• **Passage provided**
--- start ---
A still from ‘Kaisa’s Enchanted Forest’

Courtesy of Oktober Oy

The Skolt Sámi are a nomadic people, the original indigenous population of the borderland area between present-day Finland, Russia and Norway. At this year’s Berlinale ‘Kaisa’s Enchanted Forest’, a heartfelt film made by the descendant of one Skolt Sámi woman about her great-grandmother Kaisa, kicked off their NATIVe - Indigenous Cinema section. But why a film about this remote tribe, whose members have suffered at the hands of the Russians, the Finnish and the treaties of the entire world pre and post-WWII — why now?

Exactly because Katia Gauriloff’s film, part animated poetry, part archival documentary and entirely a love song to her grandma and her people, is the perfect mirror to hold up to our present-day Europe. A Europe that is becoming more divided, without knowing just where that will bring us. Could we one day end up a society that segregates because of tribes, origin, religion or sexual orientation? While the concept seems far away and worlds apart from our contemporary reality, we are a bit like a vessel traveling on a calm river, right before tumbling into the wild waterfall. We can’t see it in the distance, but that doesn’t mean it isn’t there.

I found ‘Kaisa’s Enchanted Forest’ beautiful, touching, empowering and wonderfully entertaining to watch. While Gauriloff purposely shies away from making it a first person narrative, which she easily could have done because of her own experiences being a Sámi and growing up in Finland, she makes a choice to tell this tale through the eyes of Swiss writer Robert Crottet and the photographic lens of his life partner Enrique Mendez. Crottet met Kaisa in the 1930s and continued to be a part of her life until the 70s. He fought for Sámi rights and acted as their spokesman in post-war Europe, and through the relief organization he founded in Great Britain, as well as the revenues from his book of folk tales ‘Forêts de la lune’ (’The Enchanted Forest’) he helped the Skolt Sámi people to get a start on a new life in war-torn Lapland. It’s no wonder Gauriloff calls him “extended family”.
--- end ---
• **Data lines**
--- start ---
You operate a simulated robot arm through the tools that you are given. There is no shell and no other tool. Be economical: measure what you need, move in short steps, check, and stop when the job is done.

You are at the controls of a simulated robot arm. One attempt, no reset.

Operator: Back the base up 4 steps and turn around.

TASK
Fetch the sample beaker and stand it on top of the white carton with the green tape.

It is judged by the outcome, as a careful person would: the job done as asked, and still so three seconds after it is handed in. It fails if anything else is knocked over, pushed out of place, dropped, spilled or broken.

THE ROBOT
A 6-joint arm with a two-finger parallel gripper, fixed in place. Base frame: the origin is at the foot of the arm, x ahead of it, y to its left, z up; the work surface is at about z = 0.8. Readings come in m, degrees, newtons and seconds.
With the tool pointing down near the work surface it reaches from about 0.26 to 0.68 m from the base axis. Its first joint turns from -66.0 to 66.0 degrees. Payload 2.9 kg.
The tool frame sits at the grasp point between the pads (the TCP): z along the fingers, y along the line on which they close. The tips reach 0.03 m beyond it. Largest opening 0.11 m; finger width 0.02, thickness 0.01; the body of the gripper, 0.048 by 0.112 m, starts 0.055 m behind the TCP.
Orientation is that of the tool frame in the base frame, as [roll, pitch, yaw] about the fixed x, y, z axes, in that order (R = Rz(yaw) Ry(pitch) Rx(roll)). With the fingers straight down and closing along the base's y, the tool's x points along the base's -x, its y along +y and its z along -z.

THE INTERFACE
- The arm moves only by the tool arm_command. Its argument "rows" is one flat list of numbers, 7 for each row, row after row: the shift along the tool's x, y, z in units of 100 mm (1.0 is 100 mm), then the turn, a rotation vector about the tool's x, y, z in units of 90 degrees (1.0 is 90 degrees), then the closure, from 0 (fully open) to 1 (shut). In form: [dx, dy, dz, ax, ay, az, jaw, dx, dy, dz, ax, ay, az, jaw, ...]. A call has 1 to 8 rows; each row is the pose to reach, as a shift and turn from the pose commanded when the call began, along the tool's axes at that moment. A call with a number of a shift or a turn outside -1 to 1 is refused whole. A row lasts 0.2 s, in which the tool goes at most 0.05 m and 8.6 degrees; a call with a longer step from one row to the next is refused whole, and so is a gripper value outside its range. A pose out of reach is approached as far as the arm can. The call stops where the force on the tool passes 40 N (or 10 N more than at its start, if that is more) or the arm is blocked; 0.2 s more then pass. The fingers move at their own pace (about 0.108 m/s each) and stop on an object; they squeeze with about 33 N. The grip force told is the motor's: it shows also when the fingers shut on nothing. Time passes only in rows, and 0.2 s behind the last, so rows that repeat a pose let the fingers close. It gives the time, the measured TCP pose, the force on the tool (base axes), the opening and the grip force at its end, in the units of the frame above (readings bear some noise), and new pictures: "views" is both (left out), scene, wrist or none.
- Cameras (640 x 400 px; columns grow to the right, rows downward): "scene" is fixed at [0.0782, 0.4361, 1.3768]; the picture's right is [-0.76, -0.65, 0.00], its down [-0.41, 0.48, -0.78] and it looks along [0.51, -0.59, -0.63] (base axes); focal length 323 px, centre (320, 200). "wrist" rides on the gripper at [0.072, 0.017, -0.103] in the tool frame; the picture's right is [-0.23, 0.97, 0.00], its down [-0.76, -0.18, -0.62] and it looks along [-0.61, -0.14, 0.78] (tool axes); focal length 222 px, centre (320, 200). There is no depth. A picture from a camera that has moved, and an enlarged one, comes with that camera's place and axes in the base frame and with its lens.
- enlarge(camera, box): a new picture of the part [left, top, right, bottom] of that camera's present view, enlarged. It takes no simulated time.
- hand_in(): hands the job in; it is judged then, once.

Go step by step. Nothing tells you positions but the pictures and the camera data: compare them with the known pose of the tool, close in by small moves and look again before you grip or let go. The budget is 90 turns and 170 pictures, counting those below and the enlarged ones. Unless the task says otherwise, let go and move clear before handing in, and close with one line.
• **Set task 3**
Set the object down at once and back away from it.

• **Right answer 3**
--- end ---
• **Set task 1**
Locate "Courtesy of Oktober" and "post-WWII — why now?" in the passage provided, and write out these words with everything between them.
• **Set task 2**
Extend the passage provided, starting right after its last sentence.

• **Right answer 1**
Courtesy of Oktober Oy

The Skolt Sámi are a nomadic people, the original indigenous population of the borderland area between present-day Finland, Russia and Norway. At this year’s Berlinale ‘Kaisa’s Enchanted Forest’, a heartfelt film made by the descendant of one Skolt Sámi woman about her great-grandmother Kaisa, kicked off their NATIVe - Indigenous Cinema section. But why a film about this remote tribe, whose members have suffered at the hands of the Russians, the Finnish and the treaties of the entire world pre and post-WWII — why now?

• **Right answer 2**
‘Kaisa’s Enchanted Forest’ has gone on to win the Jussi Award (Finnish industry award) for Best Documentary.

I caught up with the lovely, kind, soft-spoken yet incredibly strong-willed Katia Gauriloff in Berlin and following are the highlights of our talk.

Were you always inspired to make a film about your great grandmother, or did you see the footage about her and that sparked the inspiration for your film?

Katia Gauriloff: I had been thinking to make a film about my great grandmother already more than a decade. But I never had a real form on how to make it. And then in 2012, I was here in Berlin with my previous film ‘Canned Dreams’, and around that time I realized how I would make the film. It was through Robert Crottet’s point of view and of course I also knew him from the photo albums, because he’s like extended family to us.

But he had passed away by then…

Gauriloff: Correct, I knew that they [he and his partner Mendez] had film and photo cameras always with them. I had seen the books. I knew there was some material but I didn’t find it anywhere. I started to look in all the film archives, I asked many people in Finland and no one knew anything. Then I got a hint in Spain. We sent a postcard to Enrique Méndez and he sent a postcard to us and it was signed “Enrique Méndez”. He invited me, he was already nearly ninety years old and I didn’t even know that he was alive anymore. I went there in 2013 and he said, “I have all the material here,” all the films, hundreds of photos, all the written material, everything that was left from Robert.

Filmmaker Katia Gauriloff

Filmmaker Katia Gauriloff

Courtesy of Oktober Oy

That’s amazing because then it is a story about your great grandmother of course, but it is also a story about Crottet.

Gauriloff: I needed to have a distance from myself and my family, it’s all so intimate this story, and Robert Crottet, his point of view was a great distance. Also from him we got this traveling form, it’s like a journal.

Did you learn something about yourself from watching your grandmother, from watching your people, from what you found in Crottet’s visual journals?

Gauriloff: It made me understand more of course where I come from, but I also understand more about myself. There is a lot of romantic stuff that he was writing and I was very critical about it. But for me it was more of a healing process to make this film, for myself and my identity.

Had you disconnected from your Sámi identity a little bit?

Gauriloff: I don’t have the language, because my parents’ generation they thought it was better not to speak Sámi anymore but speak only Finnish in the family. They had to feel shame about who they were, because when they went through boarding school, the Sámi language was forbidden.

Did you ever feel really emotional while making the film?

Gauriloff: Oh yeah. The most emotional part — we had a lot of material but didn’t know if it would really work — is how it touches other people. I mean, all in the film have passed away decades ago, and we wondered if we could really make it touching. After a year editing the film, the first time we watched it with my editor, the rough cut, we were just crying. And then I knew.

What is one lesson we could learn from Kaisa?

Gauriloff: The “mother of the earth” aspect, because she was so connected with nature.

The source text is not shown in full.